**AIM**
Gather, from the data below, each line in which the word "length" occurs.

╭─ RECORDED DATA

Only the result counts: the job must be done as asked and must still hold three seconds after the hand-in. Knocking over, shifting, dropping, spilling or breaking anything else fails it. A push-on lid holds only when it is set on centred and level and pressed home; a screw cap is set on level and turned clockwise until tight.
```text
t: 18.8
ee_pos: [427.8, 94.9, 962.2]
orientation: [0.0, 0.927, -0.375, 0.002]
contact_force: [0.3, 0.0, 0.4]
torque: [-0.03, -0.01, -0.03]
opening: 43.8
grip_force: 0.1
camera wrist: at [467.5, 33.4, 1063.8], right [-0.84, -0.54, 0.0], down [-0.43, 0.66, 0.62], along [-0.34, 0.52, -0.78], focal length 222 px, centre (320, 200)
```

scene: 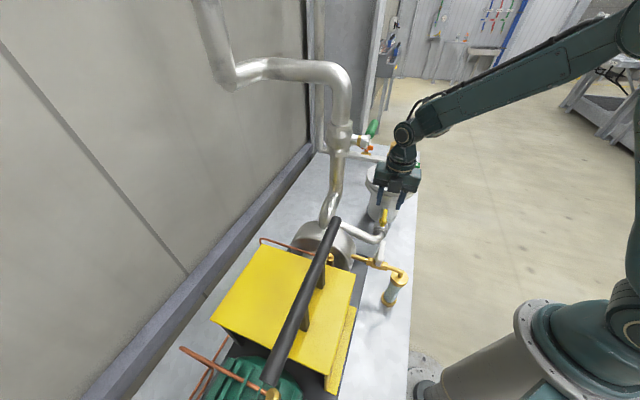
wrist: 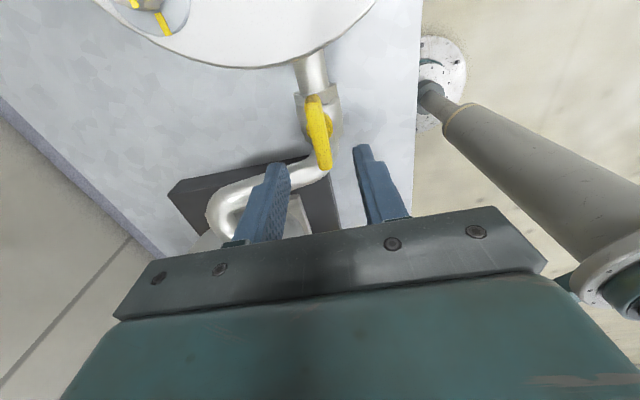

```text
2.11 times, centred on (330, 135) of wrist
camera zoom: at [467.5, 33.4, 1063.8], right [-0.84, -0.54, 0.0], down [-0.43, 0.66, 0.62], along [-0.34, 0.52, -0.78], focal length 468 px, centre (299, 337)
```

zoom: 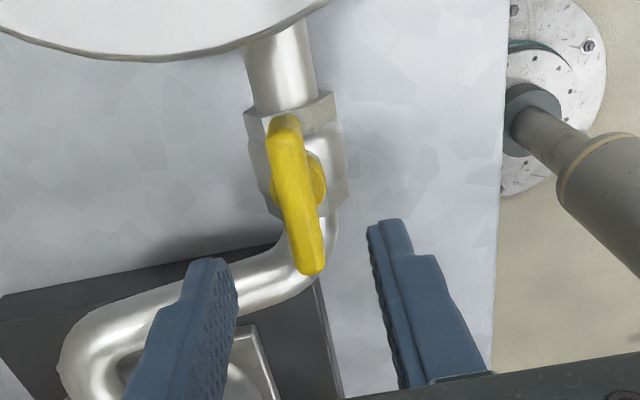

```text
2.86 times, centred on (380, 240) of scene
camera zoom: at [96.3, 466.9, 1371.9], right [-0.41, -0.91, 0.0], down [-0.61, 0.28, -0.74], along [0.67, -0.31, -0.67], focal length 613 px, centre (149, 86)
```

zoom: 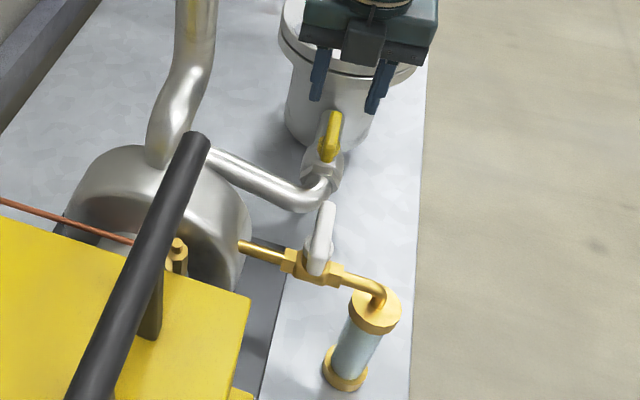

╰─

**REPLY**
camera wrist: at [467.5, 33.4, 1063.8], right [-0.84, -0.54, 0.0], down [-0.43, 0.66, 0.62], along [-0.34, 0.52, -0.78], focal length 222 px, centre (320, 200)
camera zoom: at [467.5, 33.4, 1063.8], right [-0.84, -0.54, 0.0], down [-0.43, 0.66, 0.62], along [-0.34, 0.52, -0.78], focal length 468 px, centre (299, 337)
camera zoom: at [96.3, 466.9, 1371.9], right [-0.41, -0.91, 0.0], down [-0.61, 0.28, -0.74], along [0.67, -0.31, -0.67], focal length 613 px, centre (149, 86)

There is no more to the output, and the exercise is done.